"""
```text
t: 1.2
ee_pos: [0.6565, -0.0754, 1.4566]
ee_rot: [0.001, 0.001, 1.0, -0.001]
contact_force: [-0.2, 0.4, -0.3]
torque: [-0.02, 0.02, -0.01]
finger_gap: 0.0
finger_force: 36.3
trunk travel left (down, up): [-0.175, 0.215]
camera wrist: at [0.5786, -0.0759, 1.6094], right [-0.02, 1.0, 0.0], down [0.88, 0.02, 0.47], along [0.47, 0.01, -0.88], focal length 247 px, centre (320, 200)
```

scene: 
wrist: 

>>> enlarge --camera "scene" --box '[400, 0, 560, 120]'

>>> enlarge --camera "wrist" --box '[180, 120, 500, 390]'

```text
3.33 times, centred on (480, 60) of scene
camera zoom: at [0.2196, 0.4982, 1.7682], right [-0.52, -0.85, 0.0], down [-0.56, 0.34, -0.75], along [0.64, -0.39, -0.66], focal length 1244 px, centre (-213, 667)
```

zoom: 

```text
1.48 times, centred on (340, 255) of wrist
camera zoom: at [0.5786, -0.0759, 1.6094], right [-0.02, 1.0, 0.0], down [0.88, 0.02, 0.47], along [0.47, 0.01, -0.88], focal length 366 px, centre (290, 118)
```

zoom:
"""
Your objective
Copy out the whole listing exactly as written. Put each line that is not blank into a JSON list as a string.

Exercise output
[
  "```text",
  "t: 1.2",
  "ee_pos: [0.6565, -0.0754, 1.4566]",
  "ee_rot: [0.001, 0.001, 1.0, -0.001]",
  "contact_force: [-0.2, 0.4, -0.3]",
  "torque: [-0.02, 0.02, -0.01]",
  "finger_gap: 0.0",
  "finger_force: 36.3",
  "trunk travel left (down, up): [-0.175, 0.215]",
  "camera wrist: at [0.5786, -0.0759, 1.6094], right [-0.02, 1.0, 0.0], down [0.88, 0.02, 0.47], along [0.47, 0.01, -0.88], focal length 247 px, centre (320, 200)",
  "```",
  "scene: ",
  "wrist: ",
  ">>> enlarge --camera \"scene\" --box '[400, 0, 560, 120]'",
  ">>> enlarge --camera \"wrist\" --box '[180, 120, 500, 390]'",
  "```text",
  "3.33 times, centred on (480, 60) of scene",
  "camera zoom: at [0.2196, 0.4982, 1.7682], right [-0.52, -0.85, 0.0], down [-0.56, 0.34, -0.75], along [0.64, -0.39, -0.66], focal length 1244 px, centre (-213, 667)",
  "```",
  "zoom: ",
  "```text",
  "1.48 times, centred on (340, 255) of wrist",
  "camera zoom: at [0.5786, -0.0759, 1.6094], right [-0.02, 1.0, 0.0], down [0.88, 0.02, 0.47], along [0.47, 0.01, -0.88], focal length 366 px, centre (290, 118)",
  "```",
  "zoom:"
]